----- Source excerpt -----

Reexamination Certificate

active

06246124

ABSTRACT:

TECHNICAL FIELD
The present invention relates generally to semiconductor chip packages and, more particularly, to overmold or “glob-top” semiconductor chip carriers and to a related method of manufacturing such chip carriers.
BACKGROUND OF INVENTION
It is frequently desirable to encapsulate electronic devices, such as semiconductor dies, mounted on the surface of a substrate. Such semiconductor dies are electrically coupled to circuitry on the substrate, such as by wire bonding or by solder bumps. Encapsulation serves a variety of purposes.
One of the main purposes of encapsulation is to shield the encapsulated component from the environment and the contaminants of the environment. Encapsulation generally is accomplished by depositing a flowable dielectric material, such as an epoxy resin, on top of the electronic component and substrate to be encapsulated. One technique is to form an “overmold” by transfer molding. Transfer molding involves the use of dielectric material in the form of thermoset plastic which is injected at relatively high temperatures and under high pressures into a metal die cavity.
A related method, known as “flow forming” or “glob-top packaging,” also uses a thermoset plastic, dielectric, epoxy material. The process generally requires lower temperatures than transfer molding. Flow forming uses the lower viscosity of the flowable material and a dam around the periphery of the area to be encapsulated. The dam constrains the lateral flow of the dielectric material to the desired region to be encapsulated.
Unfortunately, certain semiconductor package configurations are prone to having the overlying glob-top or overmold encapsulant separate or “delaminate” from its position encapsulating the semiconductor die. Such separation or delamination exposes the semiconductor die to the environment and thus defeats one of the main purposes of encapsulation, that is, isolating the semiconductor die. This delamination problem is often aggravated when the underlying substrate carrying the encapsulant is non-rigid or flexible, because such flexibility often reduces the strength of adhesive bonding between the substrate and the encapsulant. The industry tendency towards miniaturization and ever larger semiconductor dies also tends to reduce the available surface area to which the encapsulant can bond, another factor which increases the likelihood of separation or delamination.

-----

» Requests
A – Your answer should consist only of the lines below from the one with "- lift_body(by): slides" through the one with "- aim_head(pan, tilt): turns", copied exactly. Put a running number in front of each line and drop blank lines.
B – Continue the source excerpt that opens with "Reexamination Certificate".

----- Material -----

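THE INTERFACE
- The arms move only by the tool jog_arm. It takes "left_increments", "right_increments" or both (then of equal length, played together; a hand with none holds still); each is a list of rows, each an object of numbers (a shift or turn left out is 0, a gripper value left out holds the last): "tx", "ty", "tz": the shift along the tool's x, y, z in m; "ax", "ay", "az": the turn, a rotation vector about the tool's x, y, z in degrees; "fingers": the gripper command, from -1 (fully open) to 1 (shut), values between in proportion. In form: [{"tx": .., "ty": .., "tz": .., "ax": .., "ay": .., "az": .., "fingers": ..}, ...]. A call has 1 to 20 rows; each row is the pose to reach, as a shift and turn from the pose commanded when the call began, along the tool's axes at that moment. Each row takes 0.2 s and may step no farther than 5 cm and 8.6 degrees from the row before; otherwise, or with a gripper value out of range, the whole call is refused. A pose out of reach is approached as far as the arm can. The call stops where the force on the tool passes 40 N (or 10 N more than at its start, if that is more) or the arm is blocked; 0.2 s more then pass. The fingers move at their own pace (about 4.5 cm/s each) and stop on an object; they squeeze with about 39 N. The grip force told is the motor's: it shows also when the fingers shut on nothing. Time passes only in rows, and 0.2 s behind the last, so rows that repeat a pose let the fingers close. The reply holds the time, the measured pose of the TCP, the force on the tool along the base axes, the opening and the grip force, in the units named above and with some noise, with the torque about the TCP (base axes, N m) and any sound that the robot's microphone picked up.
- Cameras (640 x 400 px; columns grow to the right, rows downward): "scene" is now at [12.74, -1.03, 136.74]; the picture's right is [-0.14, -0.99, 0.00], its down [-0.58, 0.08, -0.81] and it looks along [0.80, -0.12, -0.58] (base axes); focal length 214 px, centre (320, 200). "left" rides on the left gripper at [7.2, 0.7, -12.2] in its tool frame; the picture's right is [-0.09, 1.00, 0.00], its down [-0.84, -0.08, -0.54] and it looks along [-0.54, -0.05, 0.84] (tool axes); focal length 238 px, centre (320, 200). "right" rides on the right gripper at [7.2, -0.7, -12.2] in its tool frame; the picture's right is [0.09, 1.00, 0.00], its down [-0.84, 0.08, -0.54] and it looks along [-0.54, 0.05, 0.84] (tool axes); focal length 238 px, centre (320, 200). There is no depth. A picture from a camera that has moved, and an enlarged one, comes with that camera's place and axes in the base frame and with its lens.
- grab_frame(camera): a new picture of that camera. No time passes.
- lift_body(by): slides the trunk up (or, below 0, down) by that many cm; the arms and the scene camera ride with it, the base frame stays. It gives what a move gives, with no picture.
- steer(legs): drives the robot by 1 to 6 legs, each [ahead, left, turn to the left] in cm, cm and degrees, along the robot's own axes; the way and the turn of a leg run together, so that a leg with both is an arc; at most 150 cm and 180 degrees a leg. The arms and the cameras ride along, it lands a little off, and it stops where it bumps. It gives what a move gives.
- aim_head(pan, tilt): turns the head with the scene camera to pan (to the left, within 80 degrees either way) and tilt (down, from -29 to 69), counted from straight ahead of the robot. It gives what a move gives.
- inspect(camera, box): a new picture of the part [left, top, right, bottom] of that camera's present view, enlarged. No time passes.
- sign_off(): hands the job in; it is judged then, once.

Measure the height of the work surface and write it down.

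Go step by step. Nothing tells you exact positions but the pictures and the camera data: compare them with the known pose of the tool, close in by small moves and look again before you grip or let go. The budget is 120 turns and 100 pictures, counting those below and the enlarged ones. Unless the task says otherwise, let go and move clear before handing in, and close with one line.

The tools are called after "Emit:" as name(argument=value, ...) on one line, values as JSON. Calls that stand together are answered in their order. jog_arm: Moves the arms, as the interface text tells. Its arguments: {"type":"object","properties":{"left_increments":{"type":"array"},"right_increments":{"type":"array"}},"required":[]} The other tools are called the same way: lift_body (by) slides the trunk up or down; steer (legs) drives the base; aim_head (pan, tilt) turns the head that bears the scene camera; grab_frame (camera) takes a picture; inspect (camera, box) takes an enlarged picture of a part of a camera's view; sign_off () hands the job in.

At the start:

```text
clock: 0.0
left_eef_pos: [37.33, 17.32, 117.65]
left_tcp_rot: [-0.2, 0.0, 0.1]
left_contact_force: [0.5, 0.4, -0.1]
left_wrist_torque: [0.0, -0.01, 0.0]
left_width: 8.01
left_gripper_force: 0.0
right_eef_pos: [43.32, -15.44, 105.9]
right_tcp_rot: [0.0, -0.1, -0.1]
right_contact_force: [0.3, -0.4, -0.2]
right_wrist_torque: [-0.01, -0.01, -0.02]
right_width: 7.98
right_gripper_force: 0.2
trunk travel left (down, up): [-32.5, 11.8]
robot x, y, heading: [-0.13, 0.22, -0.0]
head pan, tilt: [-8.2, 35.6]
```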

-----

» Task answers
A –
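1. - lift_body(by): slides the trunk up (or, below 0, down) by that many cm; the arms and the scene camera ride with it, the base frame stays. It gives what a move gives, with no picture.
2. - steer(legs): drives the robot by 1 to 6 legs, each [ahead, left, turn to the left] in cm, cm and degrees, along the robot's own axes; the way and the turn of a leg run together, so that a leg with both is an arc; at most 150 cm and 180 degrees a leg. The arms and the cameras ride along, it lands a little off, and it stops where it bumps. It gives what a move gives.
3. - aim_head(pan, tilt): turns the head with the scene camera to pan (to the left, within 80 degrees either way) and tilt (down, from -29 to 69), counted from straight ahead of the robot. It gives what a move gives.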

B –
Attempts to counteract the delamination problem have had mixed results at best. For example, one approach, disclosed in U.S. Pat. No. 5,336,931 issued to Juskey, requires the additional processing step of drilling holes through the substrate at multiple, selected locations, and allowing the encapsulant material to flow into such holes. Among the drawbacks to this approach is the need to place such holes in “unused real estate” of the substrate and in a way that does not interfere with subsequent wire bonding steps. Furthermore, the addition of such holes may also tend to weaken the substrate and concentrate stresses, a drawback which becomes all the more significant when dealing with thinner or more structurally fragile substrates.
The unavailability of locations to drill such holes and the concern for the structural integrity of the substrate may also limit the size that such holes can attain, as well as the amount of dielectric material that the holes can receive. A limitation on the amount of dielectric material received in the holes limits, in turn, the additional adhesive strength imparted to the bond between the encapsulant and the substrate.
Another attempt to address the delamination tendency has been to add plasma treatment operations to the solder mask. Such operations “roughen” the surface of the solder mask against which the encapsulant adheres. The rougher surface makes it easier for the encapsulant to remain bonded. Even with this process improvement, however, an unacceptably high percentage of glob-top modules are rejected for delamination problems.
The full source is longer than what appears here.